The fortress of Louisbourg arose not from victory but from defeat; not
from military strength but from naval weakness; not from a new,
adventurous spirit of attack, but from a half-despairing hope of keeping
one last foothold by the sea. It was not begun till after the fortunes of
Louis XIV had reached their lowest ebb at the Treaty of Utrecht in
1713. It lived a precarious life of only forty years, from 1720 to 1760.
And nothing but bare ruins were left to mark its grave when it finally
passed, unheeded and unnamed, into the vast dominions of the
conquering British at the Peace of Paris in 1763.
The Treaty of Utrecht narrowed the whole French sea-coast of America
down to the single island of Cape Breton.
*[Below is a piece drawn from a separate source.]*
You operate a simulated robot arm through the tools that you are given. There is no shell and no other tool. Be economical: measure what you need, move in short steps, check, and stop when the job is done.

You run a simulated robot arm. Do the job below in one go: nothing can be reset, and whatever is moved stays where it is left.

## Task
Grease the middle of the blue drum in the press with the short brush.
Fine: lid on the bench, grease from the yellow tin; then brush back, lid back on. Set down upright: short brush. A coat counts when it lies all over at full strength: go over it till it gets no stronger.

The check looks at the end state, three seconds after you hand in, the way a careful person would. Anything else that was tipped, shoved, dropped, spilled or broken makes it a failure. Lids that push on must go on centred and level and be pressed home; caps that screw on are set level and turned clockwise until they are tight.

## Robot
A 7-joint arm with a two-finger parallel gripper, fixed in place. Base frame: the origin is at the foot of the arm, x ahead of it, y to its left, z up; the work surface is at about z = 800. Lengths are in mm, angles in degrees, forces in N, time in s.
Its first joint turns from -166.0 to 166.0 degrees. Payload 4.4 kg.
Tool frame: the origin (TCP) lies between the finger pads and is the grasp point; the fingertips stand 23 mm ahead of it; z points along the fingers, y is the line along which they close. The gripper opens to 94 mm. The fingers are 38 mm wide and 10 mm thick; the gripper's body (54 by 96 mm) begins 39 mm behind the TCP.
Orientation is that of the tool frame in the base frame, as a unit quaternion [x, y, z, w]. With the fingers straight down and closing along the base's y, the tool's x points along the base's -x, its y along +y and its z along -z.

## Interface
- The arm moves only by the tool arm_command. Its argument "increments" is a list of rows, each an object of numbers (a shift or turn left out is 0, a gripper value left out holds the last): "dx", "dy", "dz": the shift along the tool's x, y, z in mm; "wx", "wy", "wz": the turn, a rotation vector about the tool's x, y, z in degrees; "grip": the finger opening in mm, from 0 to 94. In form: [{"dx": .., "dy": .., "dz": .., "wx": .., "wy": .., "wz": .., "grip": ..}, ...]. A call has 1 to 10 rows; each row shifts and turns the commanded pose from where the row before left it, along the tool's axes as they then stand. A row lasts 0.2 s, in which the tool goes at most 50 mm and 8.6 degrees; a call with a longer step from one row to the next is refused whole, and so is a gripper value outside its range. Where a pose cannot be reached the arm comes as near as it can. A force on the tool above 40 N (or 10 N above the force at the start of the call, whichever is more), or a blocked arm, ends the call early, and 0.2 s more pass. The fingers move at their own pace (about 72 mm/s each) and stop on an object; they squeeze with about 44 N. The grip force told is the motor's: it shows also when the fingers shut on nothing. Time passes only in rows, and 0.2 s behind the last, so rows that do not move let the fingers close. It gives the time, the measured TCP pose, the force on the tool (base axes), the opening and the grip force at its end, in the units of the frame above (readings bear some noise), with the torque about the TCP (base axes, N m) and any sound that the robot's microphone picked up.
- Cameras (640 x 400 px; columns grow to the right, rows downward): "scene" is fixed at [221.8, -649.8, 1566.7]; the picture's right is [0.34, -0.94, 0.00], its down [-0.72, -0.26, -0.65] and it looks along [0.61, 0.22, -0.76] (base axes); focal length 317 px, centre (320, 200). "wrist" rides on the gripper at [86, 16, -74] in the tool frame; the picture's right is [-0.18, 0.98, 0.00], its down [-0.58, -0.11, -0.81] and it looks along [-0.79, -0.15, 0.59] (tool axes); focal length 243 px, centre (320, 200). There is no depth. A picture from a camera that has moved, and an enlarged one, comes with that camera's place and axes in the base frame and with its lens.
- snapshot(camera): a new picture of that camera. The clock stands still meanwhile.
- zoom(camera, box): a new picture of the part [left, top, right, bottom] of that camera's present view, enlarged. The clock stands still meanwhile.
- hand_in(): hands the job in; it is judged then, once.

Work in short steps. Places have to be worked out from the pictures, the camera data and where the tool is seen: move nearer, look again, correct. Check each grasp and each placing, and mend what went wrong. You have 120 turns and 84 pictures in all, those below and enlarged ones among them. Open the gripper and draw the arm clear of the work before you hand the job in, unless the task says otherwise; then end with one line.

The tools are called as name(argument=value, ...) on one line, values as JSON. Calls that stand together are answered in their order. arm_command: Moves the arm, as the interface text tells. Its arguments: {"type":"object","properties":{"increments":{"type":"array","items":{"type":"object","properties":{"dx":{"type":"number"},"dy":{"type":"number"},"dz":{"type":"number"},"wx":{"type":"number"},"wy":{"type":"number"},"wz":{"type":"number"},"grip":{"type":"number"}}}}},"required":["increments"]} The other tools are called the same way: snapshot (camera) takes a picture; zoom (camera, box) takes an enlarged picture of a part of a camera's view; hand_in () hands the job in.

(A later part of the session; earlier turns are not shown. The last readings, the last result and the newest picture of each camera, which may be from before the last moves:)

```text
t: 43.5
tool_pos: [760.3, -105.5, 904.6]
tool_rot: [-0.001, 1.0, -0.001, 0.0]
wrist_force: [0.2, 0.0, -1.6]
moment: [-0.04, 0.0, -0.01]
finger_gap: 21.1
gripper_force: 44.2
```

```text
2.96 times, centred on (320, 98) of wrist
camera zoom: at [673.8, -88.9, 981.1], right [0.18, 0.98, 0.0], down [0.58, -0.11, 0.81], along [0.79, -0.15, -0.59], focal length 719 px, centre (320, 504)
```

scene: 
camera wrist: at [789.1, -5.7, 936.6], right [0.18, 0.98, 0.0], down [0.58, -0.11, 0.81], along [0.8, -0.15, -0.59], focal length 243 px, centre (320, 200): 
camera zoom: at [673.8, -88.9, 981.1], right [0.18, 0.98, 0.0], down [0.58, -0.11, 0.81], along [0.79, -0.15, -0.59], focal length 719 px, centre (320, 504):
Here, after seven years of
official hesitation and maritime exhaustion, Louisbourg was founded to
guard the only harbour the French thought they had a chance of holding.
A medal was struck to celebrate this last attempt to keep the one
remaining seaway open between Old France and New. Its legend ran
thus: Ludovicoburgum Fundatum et Munitum, M.DCC.XX
('Louisbourg Founded and Fortified, 1720'). Its obverse bore the profile
of the young Louis XV, whose statesmen hoped they had now
established a French Gibraltar in America, where French fleets and
forts would command the straits leading into the St Lawrence and
threaten the coast of New England, in much the same way as British
fleets and forts commanded the entrance to the Mediterranean and
threatened the coasts of France and Spain. This hope seemed flattering
enough in time of peace; but it vanished at each recurrent shock of war,
because the Atlantic then became a hostile desert for the French, while

it still remained a friendly highway for the British.
The first French settlers in Louisbourg came over from Newfoundland,
which had been given up to the British by the treaty.